Das Abkommen enthält auch konkrete Vereinbarungen zur Minenräumung innerhalb bestimmter Fristen und mit bestimmten Mitteln sowie zur Unterstützung der betroffenen Menschen, um eine nachhaltige Lösung für das Problem zu finden. Deutschland zählt dabei zu den wichtigsten Geldgebern solcher Minenräumungskampagnen weltweit.
Wegbereiter des Ottawa-Abkommens ist die Internationale Kampagne zur Ächtung von Landminen (International Campaign to Ban Landmines, ICBL), zu der auch die Nichtregierungsorganisation Handicap International gehört. ICBL wurde 1997 mit dem Friedensnobelpreis ausgezeichnet. Eva Maria Fischer von Handicap International beschreibt das Abkommen als einen großen Erfolg und ein Vorbild für andere Abrüstungsverträge, wie das Verbot von Streumunition, und für die Zusammenarbeit zwischen willigen Staaten und der Zivilgesellschaft.
Bedeuten die Austritte das Ende des Ottawa-Abkommens?

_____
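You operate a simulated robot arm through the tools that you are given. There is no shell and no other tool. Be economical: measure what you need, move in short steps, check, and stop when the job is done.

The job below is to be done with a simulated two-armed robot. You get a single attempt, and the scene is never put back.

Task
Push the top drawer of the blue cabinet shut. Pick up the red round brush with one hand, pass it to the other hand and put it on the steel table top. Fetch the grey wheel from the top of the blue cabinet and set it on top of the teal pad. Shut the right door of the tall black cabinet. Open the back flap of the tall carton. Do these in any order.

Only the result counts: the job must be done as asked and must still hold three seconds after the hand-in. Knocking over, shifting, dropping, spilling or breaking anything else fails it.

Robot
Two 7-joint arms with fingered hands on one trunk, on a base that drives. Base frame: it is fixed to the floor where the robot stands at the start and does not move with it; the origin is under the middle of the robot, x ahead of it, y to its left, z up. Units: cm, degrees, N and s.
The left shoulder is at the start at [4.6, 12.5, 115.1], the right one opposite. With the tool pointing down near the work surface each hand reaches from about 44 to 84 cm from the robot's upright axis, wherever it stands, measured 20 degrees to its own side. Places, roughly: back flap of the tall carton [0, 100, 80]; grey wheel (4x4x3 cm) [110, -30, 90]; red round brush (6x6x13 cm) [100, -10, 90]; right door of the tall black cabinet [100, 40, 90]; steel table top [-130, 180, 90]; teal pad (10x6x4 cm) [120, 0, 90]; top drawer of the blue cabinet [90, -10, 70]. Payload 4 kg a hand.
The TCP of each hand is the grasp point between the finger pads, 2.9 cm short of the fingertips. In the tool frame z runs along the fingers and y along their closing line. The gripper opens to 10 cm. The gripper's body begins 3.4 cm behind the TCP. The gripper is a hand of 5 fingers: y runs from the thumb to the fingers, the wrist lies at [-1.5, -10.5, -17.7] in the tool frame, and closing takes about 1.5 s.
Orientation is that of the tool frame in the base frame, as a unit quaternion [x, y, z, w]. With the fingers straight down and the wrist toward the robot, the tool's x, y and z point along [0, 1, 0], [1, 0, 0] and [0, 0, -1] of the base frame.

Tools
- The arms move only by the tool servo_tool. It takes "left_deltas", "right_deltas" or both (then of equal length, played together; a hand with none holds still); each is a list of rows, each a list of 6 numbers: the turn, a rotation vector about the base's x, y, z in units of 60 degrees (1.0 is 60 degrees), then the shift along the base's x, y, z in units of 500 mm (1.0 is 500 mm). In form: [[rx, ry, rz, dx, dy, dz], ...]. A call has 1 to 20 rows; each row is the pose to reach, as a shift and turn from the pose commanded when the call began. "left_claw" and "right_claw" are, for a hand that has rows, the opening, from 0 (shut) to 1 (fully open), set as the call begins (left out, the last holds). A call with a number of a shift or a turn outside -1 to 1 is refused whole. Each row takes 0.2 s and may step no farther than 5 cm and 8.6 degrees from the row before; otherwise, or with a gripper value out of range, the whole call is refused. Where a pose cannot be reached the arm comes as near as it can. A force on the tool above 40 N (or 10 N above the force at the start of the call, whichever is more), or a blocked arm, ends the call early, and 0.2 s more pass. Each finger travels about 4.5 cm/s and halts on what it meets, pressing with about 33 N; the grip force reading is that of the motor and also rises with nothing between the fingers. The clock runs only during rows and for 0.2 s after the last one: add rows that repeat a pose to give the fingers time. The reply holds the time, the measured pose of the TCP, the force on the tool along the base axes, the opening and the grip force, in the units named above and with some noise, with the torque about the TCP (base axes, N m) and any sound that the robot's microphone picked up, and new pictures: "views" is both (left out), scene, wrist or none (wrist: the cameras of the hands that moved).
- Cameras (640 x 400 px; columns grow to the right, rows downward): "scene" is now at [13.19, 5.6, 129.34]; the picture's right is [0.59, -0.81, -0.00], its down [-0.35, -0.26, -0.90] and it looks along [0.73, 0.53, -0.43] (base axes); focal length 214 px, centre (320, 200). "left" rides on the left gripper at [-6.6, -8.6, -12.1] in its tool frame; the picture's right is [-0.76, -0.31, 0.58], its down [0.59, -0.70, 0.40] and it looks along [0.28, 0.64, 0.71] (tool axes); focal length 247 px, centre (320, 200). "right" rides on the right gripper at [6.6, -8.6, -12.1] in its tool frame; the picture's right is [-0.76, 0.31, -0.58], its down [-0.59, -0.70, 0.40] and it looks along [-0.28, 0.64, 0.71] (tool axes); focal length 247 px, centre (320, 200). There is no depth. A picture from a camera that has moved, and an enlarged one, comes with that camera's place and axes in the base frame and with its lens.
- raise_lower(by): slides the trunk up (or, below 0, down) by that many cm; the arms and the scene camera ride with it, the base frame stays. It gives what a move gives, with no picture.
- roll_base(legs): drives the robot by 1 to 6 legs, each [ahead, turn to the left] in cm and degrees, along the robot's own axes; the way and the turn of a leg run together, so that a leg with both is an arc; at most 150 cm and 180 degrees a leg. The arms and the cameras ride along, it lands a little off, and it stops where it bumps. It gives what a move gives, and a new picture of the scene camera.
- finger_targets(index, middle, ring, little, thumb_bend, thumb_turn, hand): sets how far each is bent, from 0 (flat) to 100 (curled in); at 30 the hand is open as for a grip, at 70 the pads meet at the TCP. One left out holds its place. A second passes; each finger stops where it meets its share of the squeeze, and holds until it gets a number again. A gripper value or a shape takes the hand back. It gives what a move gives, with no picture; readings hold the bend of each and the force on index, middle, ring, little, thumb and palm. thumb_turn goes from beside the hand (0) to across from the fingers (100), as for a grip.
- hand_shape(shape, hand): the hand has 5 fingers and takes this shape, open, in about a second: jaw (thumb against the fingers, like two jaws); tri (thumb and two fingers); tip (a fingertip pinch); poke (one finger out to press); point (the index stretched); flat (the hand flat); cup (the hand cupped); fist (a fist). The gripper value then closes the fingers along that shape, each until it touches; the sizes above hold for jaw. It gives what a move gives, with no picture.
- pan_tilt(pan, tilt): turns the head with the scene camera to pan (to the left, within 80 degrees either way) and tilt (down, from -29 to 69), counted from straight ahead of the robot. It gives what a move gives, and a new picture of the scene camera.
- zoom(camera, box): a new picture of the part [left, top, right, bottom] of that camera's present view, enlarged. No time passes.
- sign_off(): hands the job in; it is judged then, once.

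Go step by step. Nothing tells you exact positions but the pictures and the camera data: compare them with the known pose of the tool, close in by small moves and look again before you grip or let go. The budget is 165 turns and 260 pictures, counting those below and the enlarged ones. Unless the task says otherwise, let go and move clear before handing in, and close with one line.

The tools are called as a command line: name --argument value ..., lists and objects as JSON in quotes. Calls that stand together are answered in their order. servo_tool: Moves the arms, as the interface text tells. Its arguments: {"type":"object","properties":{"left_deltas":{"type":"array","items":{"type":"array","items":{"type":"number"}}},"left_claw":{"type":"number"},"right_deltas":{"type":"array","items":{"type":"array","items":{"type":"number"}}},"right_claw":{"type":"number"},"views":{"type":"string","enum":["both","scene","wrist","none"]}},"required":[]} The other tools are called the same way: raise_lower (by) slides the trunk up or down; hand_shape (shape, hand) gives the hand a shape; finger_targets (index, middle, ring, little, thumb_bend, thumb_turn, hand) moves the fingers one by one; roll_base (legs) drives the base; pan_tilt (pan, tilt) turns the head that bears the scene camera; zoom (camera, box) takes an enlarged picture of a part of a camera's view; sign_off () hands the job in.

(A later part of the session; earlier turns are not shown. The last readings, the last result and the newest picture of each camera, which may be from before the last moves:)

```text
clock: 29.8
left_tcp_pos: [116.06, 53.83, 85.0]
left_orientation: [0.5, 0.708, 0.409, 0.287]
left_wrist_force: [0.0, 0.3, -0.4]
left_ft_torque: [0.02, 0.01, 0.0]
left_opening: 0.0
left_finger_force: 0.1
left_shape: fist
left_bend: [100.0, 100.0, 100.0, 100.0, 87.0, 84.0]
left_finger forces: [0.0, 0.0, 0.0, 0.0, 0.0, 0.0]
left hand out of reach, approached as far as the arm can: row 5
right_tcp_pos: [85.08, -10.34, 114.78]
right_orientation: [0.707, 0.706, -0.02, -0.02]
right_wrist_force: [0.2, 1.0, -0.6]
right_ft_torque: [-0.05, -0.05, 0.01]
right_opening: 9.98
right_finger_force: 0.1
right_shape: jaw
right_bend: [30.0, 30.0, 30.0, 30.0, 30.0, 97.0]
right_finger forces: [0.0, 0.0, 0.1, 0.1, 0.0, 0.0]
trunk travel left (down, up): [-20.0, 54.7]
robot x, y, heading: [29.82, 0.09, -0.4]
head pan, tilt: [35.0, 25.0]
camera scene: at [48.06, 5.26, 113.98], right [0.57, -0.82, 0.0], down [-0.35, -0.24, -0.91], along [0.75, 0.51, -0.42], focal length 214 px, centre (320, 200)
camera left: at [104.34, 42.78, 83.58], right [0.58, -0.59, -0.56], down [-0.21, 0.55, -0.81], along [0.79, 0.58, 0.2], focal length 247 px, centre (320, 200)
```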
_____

Der angekündigte Austritt der fünf EU-Länder alarmiert Völkerrechtler. Sie befürchten einen Dominoeffekt. Abrüstungs-Aktivistin Eva-Maria Fischer hält es für „ein gefährliches Signal an die internationale Gemeinschaft, dass selbst etablierte Abrüstungsnormen jederzeit verhandelbar und nationalen Interessen untergeordnet werden können.“
Dabei tritt die EU seit Jahrzehnten auf der Weltbühne als Befürworterin von Rüstungskontrolle, Abrüstung und Nichtverbreitung auf. Durch die aktuelle Entwicklung könnten zudem Verhandlungen über neue Abrüstungsabkommen, etwa im Bereich autonomer Waffensysteme oder cybergestützter Kriegsführung, erschwert werden, meint Fischer.
Finnlands Botschafter Sauer sieht die Gefahr weiterer Austritte aus dem Abkommen mit Blick auf Europa nicht, da Länder wie Deutschland, Frankreich oder Spanien keine Gefahr von unmittelbaren Nachbarn drohe und somit die Sicherheitslage grundlegend anders zu bewerten sein.